Stated problem 1: Set down the text to read as it stands from "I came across" to "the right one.", and nothing more.
Stated problem 2: Copy exactly the block of lines between the one containing "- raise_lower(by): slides" and the one containing "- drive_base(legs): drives", inclusive. Put a running number in front of each line and drop blank lines.

Text to read:
************

I came across this equation in my textbook and I have 3 methods to solve it, all giving me different answers so I hope you can help me understand which of these is the right one.
$$\ln (x^2) -1 = 0$$
1. My textbook says to factor the equation as: $$[\ln (x) - 1] [\ln (x) + 1] =0$$
But treating it as $a^2-b^2$ just doesn't seems right to me because in my understanding $\ln (x^2)$ it's not equal to $(\ln(x))^2$. Anyways, doing it this way would result in either:
a) $\ln(x)-1=0$ $\qquad$=> $\ln(x) = 1$ $\qquad\quad$=> $\color{red}{x=e}$
b) $\ln(x) + 1 = 0$ $\qquad$=> $\ln(x) = -1$ $\qquad$ => $\color{red}{x=e^{-1}}$
Adding 1 to both sides of the equation would result in $\quad$ $\ln(x^2)=1\quad$ and from here the other two methods unfold as follows:
2. $\quad$ $x^2=e^1$ $\qquad$ => $\color{red}{x=\pm\sqrt e}$
3. $\quad$$ 2\ln(x)=1/:2\qquad$ => $\quad\ln(x)=\frac{1}{2}$$\qquad$ => $\color{red}{x=e^\frac{1}{2}}$
So what am I doing wrong, which is the right one and why?

************

Data:

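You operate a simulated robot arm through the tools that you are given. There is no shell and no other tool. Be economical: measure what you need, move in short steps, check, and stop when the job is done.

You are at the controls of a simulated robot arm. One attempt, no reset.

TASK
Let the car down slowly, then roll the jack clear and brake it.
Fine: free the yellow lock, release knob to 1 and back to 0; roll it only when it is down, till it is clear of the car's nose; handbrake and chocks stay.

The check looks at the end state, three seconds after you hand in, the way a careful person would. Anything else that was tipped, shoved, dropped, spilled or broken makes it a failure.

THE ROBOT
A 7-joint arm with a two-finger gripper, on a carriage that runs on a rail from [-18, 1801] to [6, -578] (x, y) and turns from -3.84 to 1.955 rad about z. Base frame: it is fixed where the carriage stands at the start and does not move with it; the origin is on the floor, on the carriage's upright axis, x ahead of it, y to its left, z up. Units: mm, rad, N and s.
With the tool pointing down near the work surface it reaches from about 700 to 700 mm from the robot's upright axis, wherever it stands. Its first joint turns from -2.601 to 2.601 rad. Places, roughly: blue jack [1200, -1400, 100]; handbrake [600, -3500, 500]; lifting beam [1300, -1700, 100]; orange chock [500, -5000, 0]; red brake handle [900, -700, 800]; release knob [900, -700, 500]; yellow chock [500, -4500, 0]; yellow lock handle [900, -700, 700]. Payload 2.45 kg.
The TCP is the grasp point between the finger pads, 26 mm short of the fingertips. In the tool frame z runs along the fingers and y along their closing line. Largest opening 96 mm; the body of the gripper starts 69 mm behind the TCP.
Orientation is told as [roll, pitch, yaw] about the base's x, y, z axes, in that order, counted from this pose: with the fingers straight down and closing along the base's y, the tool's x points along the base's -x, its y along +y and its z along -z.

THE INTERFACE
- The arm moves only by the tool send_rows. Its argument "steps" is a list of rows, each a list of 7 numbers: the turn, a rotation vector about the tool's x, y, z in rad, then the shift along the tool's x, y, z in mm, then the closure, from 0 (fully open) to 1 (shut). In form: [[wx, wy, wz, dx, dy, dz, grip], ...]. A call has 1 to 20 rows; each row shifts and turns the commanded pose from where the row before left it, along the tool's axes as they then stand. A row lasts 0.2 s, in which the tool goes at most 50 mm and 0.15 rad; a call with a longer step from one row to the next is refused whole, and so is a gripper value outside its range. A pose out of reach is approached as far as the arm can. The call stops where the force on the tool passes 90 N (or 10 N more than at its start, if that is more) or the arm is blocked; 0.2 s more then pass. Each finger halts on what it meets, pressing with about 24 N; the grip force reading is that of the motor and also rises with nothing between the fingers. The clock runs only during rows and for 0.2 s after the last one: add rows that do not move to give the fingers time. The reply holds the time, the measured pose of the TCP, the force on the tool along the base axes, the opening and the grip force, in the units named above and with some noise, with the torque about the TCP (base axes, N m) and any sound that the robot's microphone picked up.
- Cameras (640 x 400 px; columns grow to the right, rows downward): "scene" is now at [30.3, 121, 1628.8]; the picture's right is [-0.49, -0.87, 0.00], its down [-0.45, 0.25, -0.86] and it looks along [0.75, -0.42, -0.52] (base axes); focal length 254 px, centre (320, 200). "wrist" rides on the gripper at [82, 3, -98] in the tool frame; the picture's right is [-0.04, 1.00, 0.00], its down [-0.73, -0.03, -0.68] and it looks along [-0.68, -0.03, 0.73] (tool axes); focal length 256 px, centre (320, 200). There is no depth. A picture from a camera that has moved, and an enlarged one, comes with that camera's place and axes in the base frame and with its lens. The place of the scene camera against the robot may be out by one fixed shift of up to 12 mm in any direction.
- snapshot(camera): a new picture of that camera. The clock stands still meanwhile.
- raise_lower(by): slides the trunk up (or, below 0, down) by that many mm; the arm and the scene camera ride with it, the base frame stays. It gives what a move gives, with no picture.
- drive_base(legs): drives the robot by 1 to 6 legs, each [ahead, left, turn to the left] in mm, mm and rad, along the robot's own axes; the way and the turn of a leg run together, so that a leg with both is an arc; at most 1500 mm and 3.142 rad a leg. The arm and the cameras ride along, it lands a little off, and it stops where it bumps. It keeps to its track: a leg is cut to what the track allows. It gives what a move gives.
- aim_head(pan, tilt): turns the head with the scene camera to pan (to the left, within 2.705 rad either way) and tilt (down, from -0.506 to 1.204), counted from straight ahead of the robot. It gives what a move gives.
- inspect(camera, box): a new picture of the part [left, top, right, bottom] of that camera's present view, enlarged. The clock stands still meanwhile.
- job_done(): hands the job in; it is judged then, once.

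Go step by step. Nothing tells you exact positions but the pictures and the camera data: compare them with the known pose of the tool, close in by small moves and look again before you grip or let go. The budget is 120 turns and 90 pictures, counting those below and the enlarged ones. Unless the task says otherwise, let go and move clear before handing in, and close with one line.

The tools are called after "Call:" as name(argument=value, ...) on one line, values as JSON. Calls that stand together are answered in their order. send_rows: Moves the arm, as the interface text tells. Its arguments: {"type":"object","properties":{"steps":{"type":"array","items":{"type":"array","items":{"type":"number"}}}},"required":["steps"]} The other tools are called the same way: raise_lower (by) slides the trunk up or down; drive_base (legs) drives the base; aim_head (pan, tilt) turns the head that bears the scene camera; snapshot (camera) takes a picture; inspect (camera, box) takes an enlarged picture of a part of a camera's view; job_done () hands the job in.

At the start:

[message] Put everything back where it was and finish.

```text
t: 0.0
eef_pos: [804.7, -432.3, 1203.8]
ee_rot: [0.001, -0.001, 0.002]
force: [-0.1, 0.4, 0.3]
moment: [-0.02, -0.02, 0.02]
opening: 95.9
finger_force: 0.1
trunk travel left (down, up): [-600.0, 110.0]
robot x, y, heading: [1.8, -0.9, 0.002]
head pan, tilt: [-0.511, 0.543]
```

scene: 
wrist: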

************

Expected answer 1:
I came across this equation in my textbook and I have 3 methods to solve it, all giving me different answers so I hope you can help me understand which of these is the right one.

Expected answer 2:
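1. - raise_lower(by): slides the trunk up (or, below 0, down) by that many mm; the arm and the scene camera ride with it, the base frame stays. It gives what a move gives, with no picture.
2. - drive_base(legs): drives the robot by 1 to 6 legs, each [ahead, left, turn to the left] in mm, mm and rad, along the robot's own axes; the way and the turn of a leg run together, so that a leg with both is an arc; at most 1500 mm and 3.142 rad a leg. The arm and the cameras ride along, it lands a little off, and it stops where it bumps. It keeps to its track: a leg is cut to what the track allows. It gives what a move gives.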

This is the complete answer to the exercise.